Trump made immigration a focal point of his 2016 presidential campaign, during which he vowed to build a wall along the southern border and claimed illegal immigrants were taking jobs away from Americans.

“This increase in H-2B visas is not consistent with the ‘hire American’ policy,” said Mark Krikorian, executive director of the Center for Immigration Studies, which wants to reduce the number of immigrants allowed into the U.S.

[Also read: Immigration restrictionists say Trump broke promise by issuing 30,000 extra seasonal visas]

Krikorian told the Washington Examiner that the Trump administration should end the H-2B program entirely or phase it out over several years. Employers, he argued, have effectively become addicted to low-cost labor.

“The H-2B program has literally no justification whatsoever,” Krikorian said. “All the jobs that H-2Bs do are done very frequently by Americans and legal workers already here. There’s simply no excuse for it other than a desire for cheap, controllable labor and an easier time of finding labor.”

Krikorian also questioned how hard businesses that use the program have tried to recruit American workers.

“Have you changed your recruitment practices? Have you offered free rides and free housing to people from Baltimore who may or not may not be willing to do it? That’s how you recruit people,” Krikorian said. “You cast your net wider and look for workers in places you haven’t looked before.”
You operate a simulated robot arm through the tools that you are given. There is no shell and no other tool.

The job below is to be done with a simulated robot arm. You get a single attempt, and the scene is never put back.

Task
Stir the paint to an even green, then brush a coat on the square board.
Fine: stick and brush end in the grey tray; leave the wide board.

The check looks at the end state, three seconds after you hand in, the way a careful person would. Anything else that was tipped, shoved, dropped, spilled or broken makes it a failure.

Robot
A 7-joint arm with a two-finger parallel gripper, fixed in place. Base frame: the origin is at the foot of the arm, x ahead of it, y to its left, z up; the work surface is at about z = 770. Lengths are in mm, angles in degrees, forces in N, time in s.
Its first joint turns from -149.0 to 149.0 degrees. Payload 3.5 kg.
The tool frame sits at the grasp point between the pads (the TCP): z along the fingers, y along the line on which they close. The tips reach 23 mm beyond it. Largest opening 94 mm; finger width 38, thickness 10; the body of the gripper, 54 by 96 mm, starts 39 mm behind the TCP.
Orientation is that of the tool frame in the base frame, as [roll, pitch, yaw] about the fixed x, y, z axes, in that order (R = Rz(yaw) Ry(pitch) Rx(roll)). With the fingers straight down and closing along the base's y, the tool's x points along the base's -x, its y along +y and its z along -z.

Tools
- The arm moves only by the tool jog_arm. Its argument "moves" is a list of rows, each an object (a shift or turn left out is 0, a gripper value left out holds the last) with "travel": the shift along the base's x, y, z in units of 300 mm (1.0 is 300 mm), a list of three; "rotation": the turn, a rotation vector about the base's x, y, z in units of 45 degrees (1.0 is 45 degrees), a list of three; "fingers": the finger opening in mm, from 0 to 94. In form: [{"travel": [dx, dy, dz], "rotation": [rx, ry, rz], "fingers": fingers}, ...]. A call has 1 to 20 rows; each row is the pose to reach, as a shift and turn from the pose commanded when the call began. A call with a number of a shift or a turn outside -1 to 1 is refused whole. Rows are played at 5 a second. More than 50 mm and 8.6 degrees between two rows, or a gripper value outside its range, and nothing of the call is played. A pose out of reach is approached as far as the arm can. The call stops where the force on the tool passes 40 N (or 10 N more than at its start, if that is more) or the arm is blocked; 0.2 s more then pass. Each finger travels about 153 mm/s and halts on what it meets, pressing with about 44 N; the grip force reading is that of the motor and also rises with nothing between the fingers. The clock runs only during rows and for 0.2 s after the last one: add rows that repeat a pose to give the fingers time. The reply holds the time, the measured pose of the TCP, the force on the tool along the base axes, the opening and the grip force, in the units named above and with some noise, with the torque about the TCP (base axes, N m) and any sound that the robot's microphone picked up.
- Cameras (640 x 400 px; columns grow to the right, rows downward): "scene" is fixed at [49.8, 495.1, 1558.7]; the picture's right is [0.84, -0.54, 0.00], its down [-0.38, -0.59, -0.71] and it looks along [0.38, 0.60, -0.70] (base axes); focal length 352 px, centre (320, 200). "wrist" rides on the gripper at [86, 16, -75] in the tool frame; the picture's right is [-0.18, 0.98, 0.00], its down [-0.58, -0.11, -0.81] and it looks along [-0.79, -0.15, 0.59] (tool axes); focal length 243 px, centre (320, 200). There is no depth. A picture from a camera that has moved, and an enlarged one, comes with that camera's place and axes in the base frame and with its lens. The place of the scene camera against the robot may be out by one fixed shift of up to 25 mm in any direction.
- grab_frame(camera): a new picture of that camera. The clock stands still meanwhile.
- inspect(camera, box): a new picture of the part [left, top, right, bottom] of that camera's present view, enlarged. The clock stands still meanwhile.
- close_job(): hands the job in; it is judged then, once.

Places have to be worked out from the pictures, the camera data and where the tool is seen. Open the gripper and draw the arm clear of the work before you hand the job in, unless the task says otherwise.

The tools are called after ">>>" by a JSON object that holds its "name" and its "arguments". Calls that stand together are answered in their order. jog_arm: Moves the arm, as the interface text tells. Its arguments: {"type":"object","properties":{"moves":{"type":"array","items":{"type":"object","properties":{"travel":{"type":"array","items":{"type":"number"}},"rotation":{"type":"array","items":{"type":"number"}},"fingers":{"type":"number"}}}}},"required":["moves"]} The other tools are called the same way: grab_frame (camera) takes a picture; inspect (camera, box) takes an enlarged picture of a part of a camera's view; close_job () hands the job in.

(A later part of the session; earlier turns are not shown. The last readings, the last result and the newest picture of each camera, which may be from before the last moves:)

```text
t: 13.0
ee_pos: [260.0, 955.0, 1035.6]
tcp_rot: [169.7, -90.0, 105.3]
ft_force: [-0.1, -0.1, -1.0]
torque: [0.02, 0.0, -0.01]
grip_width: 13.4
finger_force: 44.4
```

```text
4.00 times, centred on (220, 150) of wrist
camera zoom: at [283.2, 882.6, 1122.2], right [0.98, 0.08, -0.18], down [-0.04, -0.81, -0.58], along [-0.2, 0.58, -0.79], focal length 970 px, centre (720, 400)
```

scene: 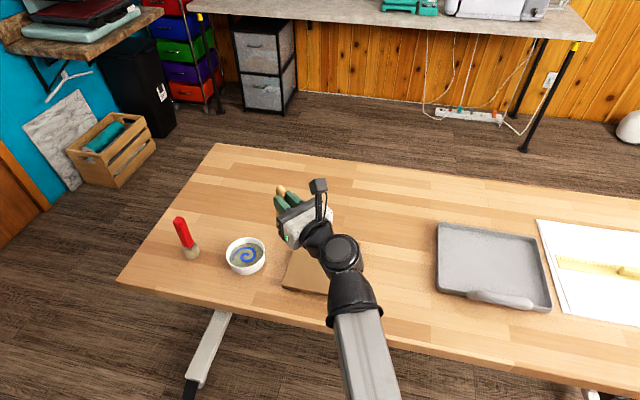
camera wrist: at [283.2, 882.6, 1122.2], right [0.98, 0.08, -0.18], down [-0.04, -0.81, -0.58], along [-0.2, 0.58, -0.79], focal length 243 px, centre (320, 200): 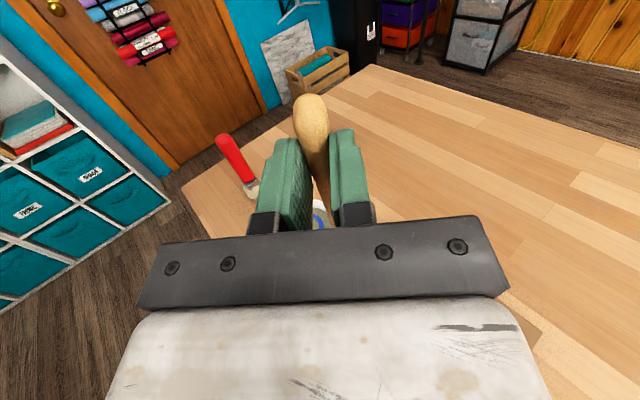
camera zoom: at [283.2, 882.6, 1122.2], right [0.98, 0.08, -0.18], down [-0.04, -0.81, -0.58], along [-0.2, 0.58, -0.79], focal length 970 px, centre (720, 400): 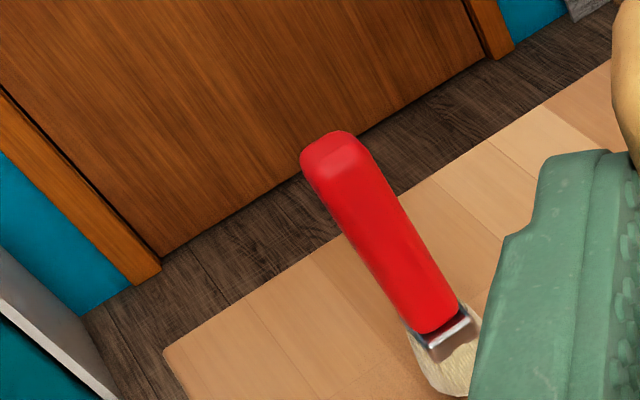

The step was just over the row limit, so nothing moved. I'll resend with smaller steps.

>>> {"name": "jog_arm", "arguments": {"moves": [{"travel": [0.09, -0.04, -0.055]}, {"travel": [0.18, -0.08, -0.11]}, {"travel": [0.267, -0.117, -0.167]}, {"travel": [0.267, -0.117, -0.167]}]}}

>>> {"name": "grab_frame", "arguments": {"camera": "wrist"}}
In Dorchester County, considered the center of Maryland’s crab industry, Trump won 56.6% of the vote in 2016, but crab businesses could be in jeopardy if the president follows Krikorian’s advice.

“We wouldn’t be in business if we didn’t have these workers,” said Bill Sieling, executive director of the Chesapeake Bay Seafood Industries Association. “We’ve had 20 years of experience trying to find the domestic workers, and after 20 years, we still haven’t found people that want to go down to rural areas and do a job that’s not very glamorous.”

In 2018 alone, the impact from the dearth of laborers rippled far beyond Dorchester County’s crab houses. The general store on Hoopers Island, where customers include many workers with H-2B visas, was nearly forced to lay people off due to the drop in business, Sieling said. A 2008 study from the University of Maryland indicated that each H-2B visa job lost would lead to the loss of 2.5 domestic positions in the state.

The laborers, many of whom return to the same crab houses year after year, also suffered. Foreign workers employed by Lindy’s had to make wrenching financial decisions to ensure they had money for necessities, said Vincent. “Last year was heartbreaking.” Vincent estimates roughly 95% of her seasonal employees have returned for the past 20 years, and she’s now employing the children of people who retired from picking crab meat.

“Those people are left in the lurches,” she said. “It was a negative impact for us and everyone around us.”

Sieling, who’s fighting to eliminate the cap on H-2B visas, said it’s particularly difficult for crab houses to fill seasonal jobs like picking meat when unemployment is low, as it is now.

The area’s crab houses “took a financial hit last year, and I doubt they could’ve survived two years like that,” Sieling said. “These are not big corporations that have big trust funds they can rely on. They’re small businesses.”

While Vincent and Sieling would both like to see Congress implement a permanent legislative fix, partisan gridlock has left little optimism.

“This year, by the grace of God and a long-handled spoon, all of our processors got exactly what they asked for on time. But next year could be totally different,” Sieling said. “We have no idea what Congress may or may not do. Given the current state of Congress, it doesn’t seem like they’ll do anything.”